DATA PROVIDED -

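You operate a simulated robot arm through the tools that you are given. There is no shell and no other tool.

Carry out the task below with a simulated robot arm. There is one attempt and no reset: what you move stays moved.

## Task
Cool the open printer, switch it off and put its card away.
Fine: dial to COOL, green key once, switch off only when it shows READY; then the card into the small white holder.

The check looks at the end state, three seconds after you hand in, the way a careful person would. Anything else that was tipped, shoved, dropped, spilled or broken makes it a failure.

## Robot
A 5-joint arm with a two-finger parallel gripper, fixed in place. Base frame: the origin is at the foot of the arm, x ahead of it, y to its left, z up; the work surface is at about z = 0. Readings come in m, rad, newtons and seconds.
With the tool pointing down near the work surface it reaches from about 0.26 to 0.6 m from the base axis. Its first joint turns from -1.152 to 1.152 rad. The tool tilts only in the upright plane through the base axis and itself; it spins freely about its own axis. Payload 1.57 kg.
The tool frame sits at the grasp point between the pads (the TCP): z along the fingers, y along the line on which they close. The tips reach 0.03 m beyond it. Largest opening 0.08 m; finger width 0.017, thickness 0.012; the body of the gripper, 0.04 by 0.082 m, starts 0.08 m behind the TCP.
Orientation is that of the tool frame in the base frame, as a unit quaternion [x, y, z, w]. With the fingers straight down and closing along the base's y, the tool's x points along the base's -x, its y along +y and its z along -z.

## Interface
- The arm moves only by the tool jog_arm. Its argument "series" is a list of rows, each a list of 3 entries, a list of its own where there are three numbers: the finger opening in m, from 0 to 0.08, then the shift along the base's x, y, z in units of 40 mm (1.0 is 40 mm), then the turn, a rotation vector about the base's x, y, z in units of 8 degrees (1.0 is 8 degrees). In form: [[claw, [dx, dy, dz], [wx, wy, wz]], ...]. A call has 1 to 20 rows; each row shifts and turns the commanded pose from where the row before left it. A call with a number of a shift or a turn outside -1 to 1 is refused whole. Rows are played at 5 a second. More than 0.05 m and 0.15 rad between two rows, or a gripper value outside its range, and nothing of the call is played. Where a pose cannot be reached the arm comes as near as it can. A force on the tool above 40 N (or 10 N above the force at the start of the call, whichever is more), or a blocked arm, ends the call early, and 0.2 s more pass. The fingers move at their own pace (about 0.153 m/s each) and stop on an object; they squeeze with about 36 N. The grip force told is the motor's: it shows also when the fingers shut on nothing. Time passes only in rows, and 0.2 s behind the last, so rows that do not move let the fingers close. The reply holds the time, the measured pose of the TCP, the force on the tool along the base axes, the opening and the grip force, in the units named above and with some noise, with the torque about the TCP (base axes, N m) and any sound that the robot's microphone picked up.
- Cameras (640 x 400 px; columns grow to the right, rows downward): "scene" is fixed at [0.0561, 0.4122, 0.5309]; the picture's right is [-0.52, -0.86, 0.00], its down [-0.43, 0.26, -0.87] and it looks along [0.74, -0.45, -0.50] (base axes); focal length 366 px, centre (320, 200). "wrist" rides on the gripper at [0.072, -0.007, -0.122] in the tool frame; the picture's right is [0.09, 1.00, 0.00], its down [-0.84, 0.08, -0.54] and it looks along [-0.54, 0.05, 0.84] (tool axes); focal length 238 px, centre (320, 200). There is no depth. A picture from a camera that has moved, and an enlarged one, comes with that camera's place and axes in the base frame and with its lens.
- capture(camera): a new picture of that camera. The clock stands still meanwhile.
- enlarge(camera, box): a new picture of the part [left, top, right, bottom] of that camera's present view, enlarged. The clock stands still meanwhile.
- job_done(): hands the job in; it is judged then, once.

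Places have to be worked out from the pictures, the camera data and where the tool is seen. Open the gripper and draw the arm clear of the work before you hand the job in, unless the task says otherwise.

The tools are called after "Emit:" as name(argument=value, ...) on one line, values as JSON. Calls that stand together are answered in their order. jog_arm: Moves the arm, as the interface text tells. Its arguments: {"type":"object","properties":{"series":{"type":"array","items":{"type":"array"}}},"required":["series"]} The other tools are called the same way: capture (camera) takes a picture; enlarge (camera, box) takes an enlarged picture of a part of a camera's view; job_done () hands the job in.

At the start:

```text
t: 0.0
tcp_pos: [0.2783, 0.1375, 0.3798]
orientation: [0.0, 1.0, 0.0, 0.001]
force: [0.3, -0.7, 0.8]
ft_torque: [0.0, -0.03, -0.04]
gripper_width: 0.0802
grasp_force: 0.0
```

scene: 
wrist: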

SET PROBLEM - Write out the whole listing again. Match it word for word. Give them as a JSON list of strings, one for each line, with blank lines left out.

ANSWER TO THIS TASK -
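[
  "You operate a simulated robot arm through the tools that you are given. There is no shell and no other tool.",
  "Carry out the task below with a simulated robot arm. There is one attempt and no reset: what you move stays moved.",
  "## Task",
  "Cool the open printer, switch it off and put its card away.",
  "Fine: dial to COOL, green key once, switch off only when it shows READY; then the card into the small white holder.",
  "The check looks at the end state, three seconds after you hand in, the way a careful person would. Anything else that was tipped, shoved, dropped, spilled or broken makes it a failure.",
  "## Robot",
  "A 5-joint arm with a two-finger parallel gripper, fixed in place. Base frame: the origin is at the foot of the arm, x ahead of it, y to its left, z up; the work surface is at about z = 0. Readings come in m, rad, newtons and seconds.",
  "With the tool pointing down near the work surface it reaches from about 0.26 to 0.6 m from the base axis. Its first joint turns from -1.152 to 1.152 rad. The tool tilts only in the upright plane through the base axis and itself; it spins freely about its own axis. Payload 1.57 kg.",
  "The tool frame sits at the grasp point between the pads (the TCP): z along the fingers, y along the line on which they close. The tips reach 0.03 m beyond it. Largest opening 0.08 m; finger width 0.017, thickness 0.012; the body of the gripper, 0.04 by 0.082 m, starts 0.08 m behind the TCP.",
  "Orientation is that of the tool frame in the base frame, as a unit quaternion [x, y, z, w]. With the fingers straight down and closing along the base's y, the tool's x points along the base's -x, its y along +y and its z along -z.",
  "## Interface",
  "- The arm moves only by the tool jog_arm. Its argument \"series\" is a list of rows, each a list of 3 entries, a list of its own where there are three numbers: the finger opening in m, from 0 to 0.08, then the shift along the base's x, y, z in units of 40 mm (1.0 is 40 mm), then the turn, a rotation vector about the base's x, y, z in units of 8 degrees (1.0 is 8 degrees). In form: [[claw, [dx, dy, dz], [wx, wy, wz]], ...]. A call has 1 to 20 rows; each row shifts and turns the commanded pose from where the row before left it. A call with a number of a shift or a turn outside -1 to 1 is refused whole. Rows are played at 5 a second. More than 0.05 m and 0.15 rad between two rows, or a gripper value outside its range, and nothing of the call is played. Where a pose cannot be reached the arm comes as near as it can. A force on the tool above 40 N (or 10 N above the force at the start of the call, whichever is more), or a blocked arm, ends the call early, and 0.2 s more pass. The fingers move at their own pace (about 0.153 m/s each) and stop on an object; they squeeze with about 36 N. The grip force told is the motor's: it shows also when the fingers shut on nothing. Time passes only in rows, and 0.2 s behind the last, so rows that do not move let the fingers close. The reply holds the time, the measured pose of the TCP, the force on the tool along the base axes, the opening and the grip force, in the units named above and with some noise, with the torque about the TCP (base axes, N m) and any sound that the robot's microphone picked up.",
  "- Cameras (640 x 400 px; columns grow to the right, rows downward): \"scene\" is fixed at [0.0561, 0.4122, 0.5309]; the picture's right is [-0.52, -0.86, 0.00], its down [-0.43, 0.26, -0.87] and it looks along [0.74, -0.45, -0.50] (base axes); focal length 366 px, centre (320, 200). \"wrist\" rides on the gripper at [0.072, -0.007, -0.122] in the tool frame; the picture's right is [0.09, 1.00, 0.00], its down [-0.84, 0.08, -0.54] and it looks along [-0.54, 0.05, 0.84] (tool axes); focal length 238 px, centre (320, 200). There is no depth. A picture from a camera that has moved, and an enlarged one, comes with that camera's place and axes in the base frame and with its lens.",
  "- capture(camera): a new picture of that camera. The clock stands still meanwhile.",
  "- enlarge(camera, box): a new picture of the part [left, top, right, bottom] of that camera's present view, enlarged. The clock stands still meanwhile.",
  "- job_done(): hands the job in; it is judged then, once.",
  "Places have to be worked out from the pictures, the camera data and where the tool is seen. Open the gripper and draw the arm clear of the work before you hand the job in, unless the task says otherwise.",
  "The tools are called after \"Emit:\" as name(argument=value, ...) on one line, values as JSON. Calls that stand together are answered in their order. jog_arm: Moves the arm, as the interface text tells. Its arguments: {\"type\":\"object\",\"properties\":{\"series\":{\"type\":\"array\",\"items\":{\"type\":\"array\"}}},\"required\":[\"series\"]} The other tools are called the same way: capture (camera) takes a picture; enlarge (camera, box) takes an enlarged picture of a part of a camera's view; job_done () hands the job in.",
  "At the start:",
  "```text",
  "t: 0.0",
  "tcp_pos: [0.2783, 0.1375, 0.3798]",
  "orientation: [0.0, 1.0, 0.0, 0.001]",
  "force: [0.3, -0.7, 0.8]",
  "ft_torque: [0.0, -0.03, -0.04]",
  "gripper_width: 0.0802",
  "grasp_force: 0.0",
  "```",
  "scene: ",
  "wrist:"
]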